One of our projects in the past week has been to start a garden edge along the sidewalk with flowers among the pink roses. We totally weeded the fence and wall edge, built a rock wall to account for a grade change, planted 7 lavender plants and this afternoon found some sedum to add to the rock wall.
In the garden in late afternoon, Libby was planting the sedum when our elderly neighbors Tina and Virginia came out, eager to talk about the flowers. Libby was chatting them up in Italian and John just wanted to know whether to cut the celery now or later so nudged her to ask Virginia what’s up with celery (sedano).
Virginia, who is delightful, with smiley sparkling eyes,  went to her house and came out with a scythe (a small sharp one) and trudged up the stairs and down the steep garden slope (at 89 years old and 4.5 feet tall). John gave her a hand on the garden slope although she didn’t really need it.
With a flurry of uncertain words she hacked off the parsley and one of the celery at the ground…whoa….what’s going on…she pulled them out of the ground and said they were ‘done’ and if we want parsley we need to plant new ones. We did our best to stop her from pulling everything up without Jeff here, saying we would do it later.
Then, she started showing Libby how to use the scythe and went at the beautiful green ‘wall’ of mint and yellow flowers that are our screen between our garden and hers…in a heartbeat she was hacking down the flowers at the ground like a small tornado, or a whirling dervish. Libby’s voice was getting a bit louder by then…stop, stop….trying to restrain her (except she had a very sharp scythe waving around at a rapid speed) and we only got her to slow down when we said we would ‘finish’…when we really mean Jeff will kill us. We tried to refocus her away from the flowers and onto the garden so she trudged back up the garden steps and down the street to her house and came back with a hoe and immediately starts digging around the beans and tomatoes…destroying Jeff’s trench watering system…all the while talking about something important which we didn’t really understand.

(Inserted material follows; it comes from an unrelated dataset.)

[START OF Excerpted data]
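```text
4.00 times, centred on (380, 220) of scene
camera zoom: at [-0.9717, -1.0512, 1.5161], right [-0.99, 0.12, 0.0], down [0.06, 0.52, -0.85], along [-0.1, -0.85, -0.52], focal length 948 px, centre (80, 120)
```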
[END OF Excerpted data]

After a few feet, I managed to get the hoe out of her hands and was obligated to keep digging with her giving directions…which we didn’t understand so sometimes she took the hoe out of my hands and did it right…correcting my hoeing.
About this point Marco Rossini arrived to say hello and saved our bacon somewhat…by then, with John manning the hoe,  Virginia had the scythe in her hands again and was going full tilt against Jeff’s flowers…cutting about 4’ of the tall flowers. We did realize from her ranting that the beautiful flowers that we love as a screen are blocking the sun from her grapes that grow along the fence….she wants those flowers gone. Libby is doing her best to stop her from cutting saying that “Jeff piace I fiori…and don’t cut any more” although she kept hacking and talking about her grapes. Marco managed to understand our dilemma and translate that “Jeff con I capelli lunghi” (with the long hair) loves the flowers and we need to talk with him first. Virginia stood up and forked over the scythe to Libby for us to cut the flowers tomorrow (she thinks).
Virginia was not phased by any of this, and seemed quite pleased to be the teacher of the “studenti de orte” (students of the garden) , although not as pleased as if we had let her cut the flowers. As a gift, she  gave us a head of lettuce and a handful of strawberries, and then asked us into her garden to show off her beautiful tomatoes and show us how to do things right….
A couple of lessons learned:
Don’t let strangers into your garden with sharp objects.
Don’t ask for advice unless you are willing to accept the consequences.
Don’t assume that your neighbors love what you love.